■ **PASSAGE TO READ**:
—————

Mémoire
|Of course I remember, I have an eidetic memory.
Sheldon Cooper, The Big Bang theory
Non, non, y’avait eu cinq vins, deux pinots gris, un pinot noir, un mélange de pinots noir et gris, et un mélange de pinot noir et de syrah.
Franck Mée
J’ai longtemps considéré l’oubli comme anormal. Je veux dire, c’était pourtant évident : j’avais un cerveau qui était là pour enregistrer des choses, fallait le remplir. Oublier, c’était un drame.
Savoir si cette angoisse m’a poussé à travailler ma mémoire, ou si l’habitude de retenir plein de choses a entraîné l’angoisse des trucs oubliés, c’est un débat aussi infini que l’œuf et la poule. Je suppose qu’en fait, les deux phénomènes se sont entraînés l’un l’autre, ma mémoire se nourrissant d’elle-même comme un Ouroboros.

—————

■ **DATA SEGMENT**:

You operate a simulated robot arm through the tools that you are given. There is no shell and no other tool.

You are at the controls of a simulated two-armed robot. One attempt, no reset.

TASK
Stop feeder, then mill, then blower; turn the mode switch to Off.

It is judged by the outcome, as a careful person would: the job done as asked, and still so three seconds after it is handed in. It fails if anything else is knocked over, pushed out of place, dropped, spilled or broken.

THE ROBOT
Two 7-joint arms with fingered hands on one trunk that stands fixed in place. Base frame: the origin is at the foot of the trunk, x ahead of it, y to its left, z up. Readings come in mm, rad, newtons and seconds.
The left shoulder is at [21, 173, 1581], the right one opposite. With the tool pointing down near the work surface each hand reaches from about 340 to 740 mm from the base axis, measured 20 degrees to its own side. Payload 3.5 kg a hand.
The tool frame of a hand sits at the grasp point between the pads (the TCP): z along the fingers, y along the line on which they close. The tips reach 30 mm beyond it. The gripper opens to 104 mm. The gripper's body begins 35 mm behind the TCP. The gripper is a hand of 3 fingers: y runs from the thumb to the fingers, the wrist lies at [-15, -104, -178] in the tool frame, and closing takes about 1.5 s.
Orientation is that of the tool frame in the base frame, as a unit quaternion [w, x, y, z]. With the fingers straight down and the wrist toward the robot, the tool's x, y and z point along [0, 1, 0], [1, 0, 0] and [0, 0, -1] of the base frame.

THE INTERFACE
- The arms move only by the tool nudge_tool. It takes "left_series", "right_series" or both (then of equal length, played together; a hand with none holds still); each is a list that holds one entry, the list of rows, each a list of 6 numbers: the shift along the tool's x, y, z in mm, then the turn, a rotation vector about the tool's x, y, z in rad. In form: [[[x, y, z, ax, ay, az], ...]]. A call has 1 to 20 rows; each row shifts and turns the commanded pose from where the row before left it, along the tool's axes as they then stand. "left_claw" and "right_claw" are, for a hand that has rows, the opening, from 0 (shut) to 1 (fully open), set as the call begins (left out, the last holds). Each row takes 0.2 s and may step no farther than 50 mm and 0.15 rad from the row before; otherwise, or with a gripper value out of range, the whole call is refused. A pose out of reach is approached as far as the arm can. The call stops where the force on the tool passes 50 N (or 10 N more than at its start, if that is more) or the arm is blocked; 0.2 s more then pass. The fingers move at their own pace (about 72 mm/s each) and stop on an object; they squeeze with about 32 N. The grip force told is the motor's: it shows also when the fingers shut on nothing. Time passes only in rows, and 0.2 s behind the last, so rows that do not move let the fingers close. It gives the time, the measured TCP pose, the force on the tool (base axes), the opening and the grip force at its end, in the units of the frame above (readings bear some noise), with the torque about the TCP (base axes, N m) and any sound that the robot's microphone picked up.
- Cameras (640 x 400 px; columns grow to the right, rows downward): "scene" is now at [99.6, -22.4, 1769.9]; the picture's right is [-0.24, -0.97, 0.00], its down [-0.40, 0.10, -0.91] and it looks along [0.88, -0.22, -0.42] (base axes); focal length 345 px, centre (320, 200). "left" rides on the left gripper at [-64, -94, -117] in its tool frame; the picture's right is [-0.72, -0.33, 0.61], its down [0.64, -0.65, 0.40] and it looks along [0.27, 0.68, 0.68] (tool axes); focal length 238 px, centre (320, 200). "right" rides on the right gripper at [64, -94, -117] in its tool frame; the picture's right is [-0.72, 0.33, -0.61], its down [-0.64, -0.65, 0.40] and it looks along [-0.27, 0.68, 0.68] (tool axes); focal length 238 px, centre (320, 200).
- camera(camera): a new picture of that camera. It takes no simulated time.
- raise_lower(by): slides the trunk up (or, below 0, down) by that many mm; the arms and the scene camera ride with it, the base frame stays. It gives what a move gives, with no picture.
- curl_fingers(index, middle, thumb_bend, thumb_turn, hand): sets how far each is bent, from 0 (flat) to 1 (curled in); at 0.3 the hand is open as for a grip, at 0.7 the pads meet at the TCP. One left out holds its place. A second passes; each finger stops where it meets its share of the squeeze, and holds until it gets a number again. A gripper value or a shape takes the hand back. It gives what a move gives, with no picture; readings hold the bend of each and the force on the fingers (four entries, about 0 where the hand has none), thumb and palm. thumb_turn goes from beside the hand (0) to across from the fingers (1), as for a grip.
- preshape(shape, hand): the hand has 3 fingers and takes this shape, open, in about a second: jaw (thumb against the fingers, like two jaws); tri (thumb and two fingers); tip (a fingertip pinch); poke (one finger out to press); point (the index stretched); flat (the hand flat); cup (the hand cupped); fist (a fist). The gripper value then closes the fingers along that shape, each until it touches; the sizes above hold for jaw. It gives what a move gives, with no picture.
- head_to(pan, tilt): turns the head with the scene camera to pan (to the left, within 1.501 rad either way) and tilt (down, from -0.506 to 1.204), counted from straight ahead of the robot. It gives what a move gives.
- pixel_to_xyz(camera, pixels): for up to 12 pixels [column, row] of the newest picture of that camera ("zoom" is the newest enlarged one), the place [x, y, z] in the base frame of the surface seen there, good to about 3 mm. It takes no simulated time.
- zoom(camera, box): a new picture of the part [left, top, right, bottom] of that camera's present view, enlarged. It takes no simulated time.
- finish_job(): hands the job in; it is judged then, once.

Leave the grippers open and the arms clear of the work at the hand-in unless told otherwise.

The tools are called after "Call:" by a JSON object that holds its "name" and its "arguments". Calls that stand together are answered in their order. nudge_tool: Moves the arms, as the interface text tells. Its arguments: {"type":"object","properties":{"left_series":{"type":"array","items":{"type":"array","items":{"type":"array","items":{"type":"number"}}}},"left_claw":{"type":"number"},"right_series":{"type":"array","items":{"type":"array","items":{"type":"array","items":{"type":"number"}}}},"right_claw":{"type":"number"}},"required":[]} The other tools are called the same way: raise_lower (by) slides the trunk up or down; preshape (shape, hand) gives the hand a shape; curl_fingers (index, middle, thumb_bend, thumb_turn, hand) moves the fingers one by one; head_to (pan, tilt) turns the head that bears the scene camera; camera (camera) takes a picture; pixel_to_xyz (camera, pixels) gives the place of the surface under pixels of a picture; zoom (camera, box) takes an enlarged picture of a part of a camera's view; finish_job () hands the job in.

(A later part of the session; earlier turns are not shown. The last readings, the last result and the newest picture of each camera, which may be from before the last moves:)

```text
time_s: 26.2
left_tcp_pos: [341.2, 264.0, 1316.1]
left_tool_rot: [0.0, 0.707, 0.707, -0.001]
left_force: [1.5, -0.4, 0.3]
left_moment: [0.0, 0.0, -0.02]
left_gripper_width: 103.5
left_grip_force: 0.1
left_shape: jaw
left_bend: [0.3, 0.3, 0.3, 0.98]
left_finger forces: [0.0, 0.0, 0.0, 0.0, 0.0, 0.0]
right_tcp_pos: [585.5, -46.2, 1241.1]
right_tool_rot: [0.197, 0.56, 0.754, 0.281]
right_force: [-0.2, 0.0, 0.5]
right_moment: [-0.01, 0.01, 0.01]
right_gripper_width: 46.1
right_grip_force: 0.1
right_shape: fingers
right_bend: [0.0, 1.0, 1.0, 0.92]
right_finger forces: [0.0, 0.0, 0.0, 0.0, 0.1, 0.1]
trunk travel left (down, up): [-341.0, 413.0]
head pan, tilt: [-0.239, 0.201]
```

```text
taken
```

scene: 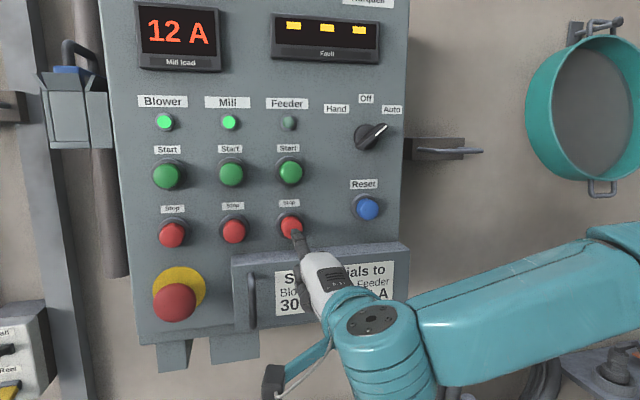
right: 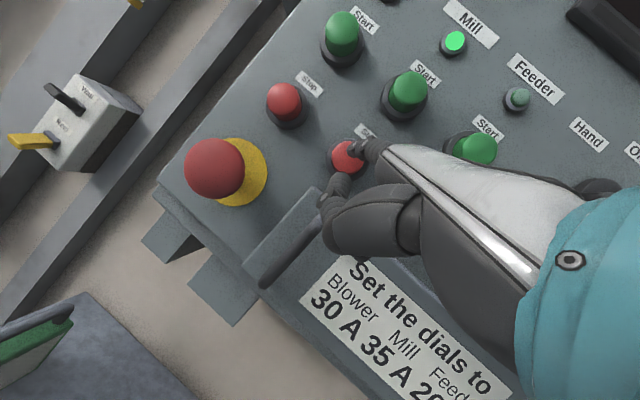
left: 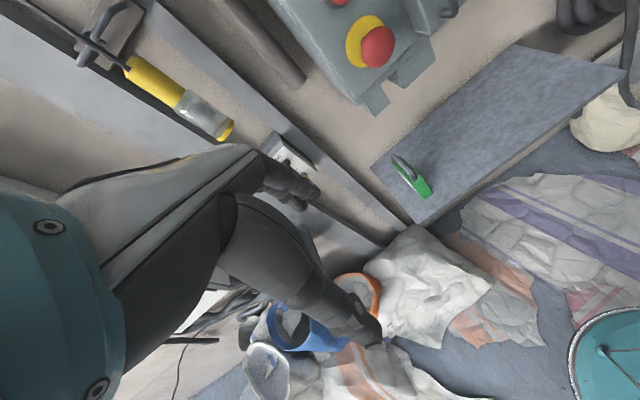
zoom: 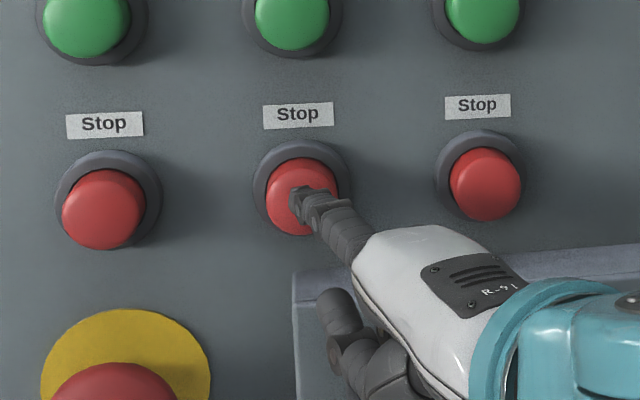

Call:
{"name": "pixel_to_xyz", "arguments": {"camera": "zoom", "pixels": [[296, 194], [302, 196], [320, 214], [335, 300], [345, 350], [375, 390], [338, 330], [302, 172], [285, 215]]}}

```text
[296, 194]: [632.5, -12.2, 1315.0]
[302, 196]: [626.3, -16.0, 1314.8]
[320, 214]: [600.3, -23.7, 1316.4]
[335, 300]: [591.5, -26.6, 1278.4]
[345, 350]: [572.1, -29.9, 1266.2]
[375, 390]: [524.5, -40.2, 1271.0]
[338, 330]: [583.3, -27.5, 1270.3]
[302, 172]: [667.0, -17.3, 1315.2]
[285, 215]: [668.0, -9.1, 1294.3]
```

—————

■ **TASKS TO CARRY OUT**:
a - Please copy out the portion of the passage to read from "Savoir si cette" to "comme un Ouroboros." without changes.
b - Carry the passage to read on from its last sentence.

■ **SOLVED TASKS**:
a -
Savoir si cette angoisse m’a poussé à travailler ma mémoire, ou si l’habitude de retenir plein de choses a entraîné l’angoisse des trucs oubliés, c’est un débat aussi infini que l’œuf et la poule. Je suppose qu’en fait, les deux phénomènes se sont entraînés l’un l’autre, ma mémoire se nourrissant d’elle-même comme un Ouroboros.

b -
Mais le fait est là : j’ai longtemps pensé qu’il était normal de se souvenir, et étrange d’oublier. C’est encore un réflexe que je conserve, d’ailleurs, que de m’exclamer “tu te souviens pas ?!” quand quelqu’un ne voit pas à quel événement je fais allusion.
Petit test : combien de camarades de cinquième pouvez-vous citer en cinq minutes ? Je viens de faire le test, et s’il me manque une poignée de noms, je retrouve 14 des 19 autres élèves. Pour la première, c’est plus compliqué, avec les options et les groupes, mais en gros, j’en chope 12 sur 18. Et alors même que mes conversations me laissent penser que certains de mes amis seraient en peine de citer la moitié d’une classe, le truc qui m’inquiète, c’est : “qui sont les manquants ?”
En vieillissant, je relativise un peu, bien sûr.
Déjà, parce que je me rends compte que j’oublie en fait énormément.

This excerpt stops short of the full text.